Yes, Hollis was on the Pulitzer Committee.

10:37 AM  
Anonymous Anonymous said...

THIS IS HILARIOUS!!!

From: Buchanan, Margaret
Sent: Wednesday, April 09, 2008 2:12 PM
To: MCIN-News Users

We received a call from Gannett today that Cincinnati will be recognized as a Gold Medal Newspaper in the Best of Gannett awards to be announced Thursday. We don't have the judge's comments yet, but Phil Currie mentioned we were lauded for work on the data desk, suburban web sites, CincyMOMS and a strong commitment to public interest journalism, specifically coverage of foster care issues.

It will also be announced that Tom Callinan will be recognized with a President's Ring, for many of the same reasons as above.

Congratulations to Tom and the Local Information Center, as well as to all of you in other departments that also contributed to this type of success for the second straight year.

Margaret

---

One doesn't even know where to begin.
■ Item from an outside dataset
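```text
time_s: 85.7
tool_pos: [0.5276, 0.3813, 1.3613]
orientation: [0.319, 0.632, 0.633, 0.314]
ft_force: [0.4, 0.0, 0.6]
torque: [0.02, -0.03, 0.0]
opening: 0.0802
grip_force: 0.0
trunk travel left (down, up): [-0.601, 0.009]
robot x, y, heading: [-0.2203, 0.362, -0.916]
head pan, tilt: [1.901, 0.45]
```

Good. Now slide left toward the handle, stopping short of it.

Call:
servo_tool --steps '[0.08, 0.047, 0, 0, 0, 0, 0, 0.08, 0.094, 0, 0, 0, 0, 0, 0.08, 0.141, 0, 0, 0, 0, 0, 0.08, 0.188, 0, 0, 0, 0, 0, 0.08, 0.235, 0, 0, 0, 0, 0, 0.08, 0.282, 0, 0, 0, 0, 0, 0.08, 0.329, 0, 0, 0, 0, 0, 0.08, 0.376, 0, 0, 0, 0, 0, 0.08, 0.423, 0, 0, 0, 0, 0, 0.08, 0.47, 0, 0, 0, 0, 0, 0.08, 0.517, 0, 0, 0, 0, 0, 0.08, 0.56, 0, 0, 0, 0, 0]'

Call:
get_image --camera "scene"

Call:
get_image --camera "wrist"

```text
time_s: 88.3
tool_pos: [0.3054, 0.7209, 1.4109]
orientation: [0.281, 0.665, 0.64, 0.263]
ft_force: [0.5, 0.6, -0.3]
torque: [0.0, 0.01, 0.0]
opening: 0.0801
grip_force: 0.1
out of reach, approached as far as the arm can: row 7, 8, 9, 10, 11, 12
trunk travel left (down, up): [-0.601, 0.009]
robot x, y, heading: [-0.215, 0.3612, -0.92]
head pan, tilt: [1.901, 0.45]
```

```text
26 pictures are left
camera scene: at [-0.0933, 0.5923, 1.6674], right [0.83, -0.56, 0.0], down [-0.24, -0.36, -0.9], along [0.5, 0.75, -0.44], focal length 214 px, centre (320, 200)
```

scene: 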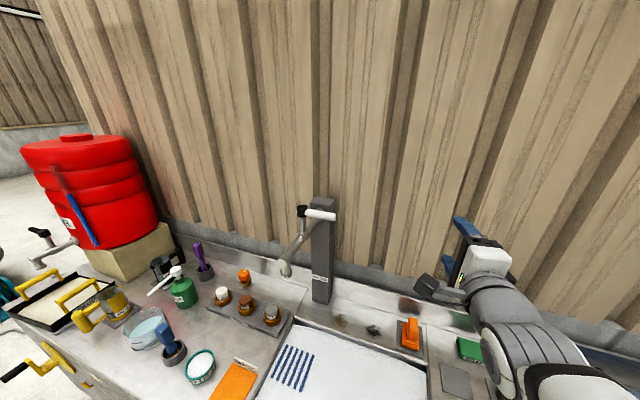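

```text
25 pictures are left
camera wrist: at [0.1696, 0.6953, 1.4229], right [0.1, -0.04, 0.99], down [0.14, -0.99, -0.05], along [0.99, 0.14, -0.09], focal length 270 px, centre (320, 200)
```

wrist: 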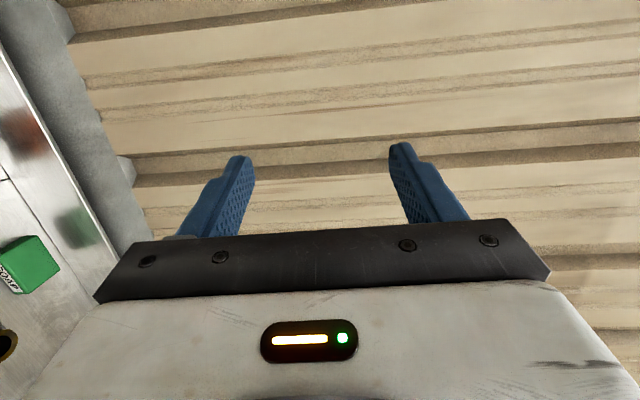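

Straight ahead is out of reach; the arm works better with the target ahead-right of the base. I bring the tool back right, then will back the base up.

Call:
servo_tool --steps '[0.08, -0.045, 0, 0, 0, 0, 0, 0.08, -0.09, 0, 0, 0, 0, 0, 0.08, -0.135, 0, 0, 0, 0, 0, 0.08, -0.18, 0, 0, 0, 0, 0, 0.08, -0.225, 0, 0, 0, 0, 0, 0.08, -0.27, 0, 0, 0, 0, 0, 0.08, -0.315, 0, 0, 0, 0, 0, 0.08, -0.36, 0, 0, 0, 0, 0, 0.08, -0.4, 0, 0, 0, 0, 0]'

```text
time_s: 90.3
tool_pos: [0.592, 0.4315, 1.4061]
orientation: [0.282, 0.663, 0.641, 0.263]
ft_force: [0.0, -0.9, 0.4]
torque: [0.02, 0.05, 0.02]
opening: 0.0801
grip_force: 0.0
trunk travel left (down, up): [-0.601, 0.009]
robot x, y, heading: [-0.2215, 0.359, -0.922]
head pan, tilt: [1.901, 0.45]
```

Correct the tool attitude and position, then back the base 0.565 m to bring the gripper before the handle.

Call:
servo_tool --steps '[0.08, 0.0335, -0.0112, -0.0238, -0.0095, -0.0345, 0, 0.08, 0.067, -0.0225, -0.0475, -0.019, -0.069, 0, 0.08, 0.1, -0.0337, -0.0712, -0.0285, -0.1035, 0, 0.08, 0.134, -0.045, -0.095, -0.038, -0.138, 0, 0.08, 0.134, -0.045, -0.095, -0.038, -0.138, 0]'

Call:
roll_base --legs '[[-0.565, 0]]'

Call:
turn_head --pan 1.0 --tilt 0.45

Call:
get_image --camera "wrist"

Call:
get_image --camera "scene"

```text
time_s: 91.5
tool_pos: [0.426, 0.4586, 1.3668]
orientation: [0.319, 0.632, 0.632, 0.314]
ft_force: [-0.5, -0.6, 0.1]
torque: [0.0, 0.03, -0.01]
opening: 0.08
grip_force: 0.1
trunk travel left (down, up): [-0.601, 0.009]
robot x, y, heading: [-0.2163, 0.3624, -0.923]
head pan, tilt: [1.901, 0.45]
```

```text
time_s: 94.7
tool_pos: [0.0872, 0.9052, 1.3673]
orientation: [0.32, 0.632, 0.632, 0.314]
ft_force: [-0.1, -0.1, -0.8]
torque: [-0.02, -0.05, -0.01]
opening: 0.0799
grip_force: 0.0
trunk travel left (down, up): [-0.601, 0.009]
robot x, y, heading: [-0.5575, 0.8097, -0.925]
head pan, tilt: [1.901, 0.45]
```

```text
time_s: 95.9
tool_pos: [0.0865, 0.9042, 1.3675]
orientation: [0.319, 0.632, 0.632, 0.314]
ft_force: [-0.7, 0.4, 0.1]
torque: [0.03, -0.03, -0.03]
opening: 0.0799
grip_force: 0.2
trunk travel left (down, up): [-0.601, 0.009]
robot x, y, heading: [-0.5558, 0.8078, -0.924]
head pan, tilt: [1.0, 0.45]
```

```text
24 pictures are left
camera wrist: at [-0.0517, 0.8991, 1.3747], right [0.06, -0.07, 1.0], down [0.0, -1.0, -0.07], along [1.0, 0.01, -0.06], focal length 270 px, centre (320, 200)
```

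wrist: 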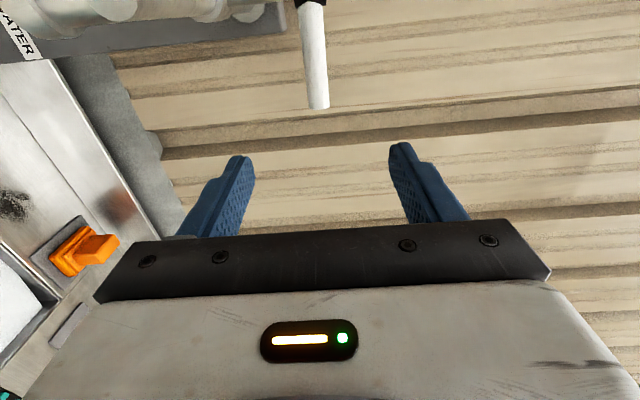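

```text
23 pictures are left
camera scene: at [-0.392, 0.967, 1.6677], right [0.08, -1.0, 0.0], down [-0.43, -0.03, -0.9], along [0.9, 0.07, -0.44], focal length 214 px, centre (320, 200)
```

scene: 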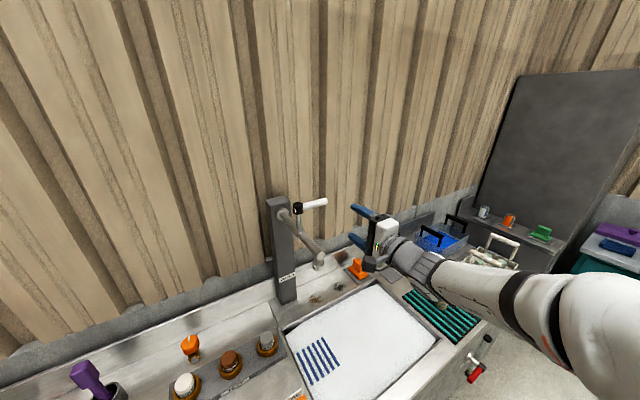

Good Lord.

1:57 PM  
Anonymous Anonymous said...

It's no Pulitzer...but Jay Leno lampooned a headline that the Enquirer wrote on The Tonight Show last night...it basically said...Cincinnati City Council Split on Suicide.

9:22 AM  
Anonymous Anonymous said...

Anon 7:16: Why is the profit margin for an online operation like the Enquirer's high? Well, the content comes from the print staff who are not in the online budget. Add them to it and then let's reassess the margin.

Also, last I heard, even after all its years in business, the Enquirer web site still represents just 10-15% of the total revenue with the rest coming from, you guessed it, the print product(s).

Yes, that balance will shift over time, but let's not throw out the baby with the bath water. And let's not forget that the profit margin for print may be lower but the newspaper is not losing money - it's owners just want it to make more of it.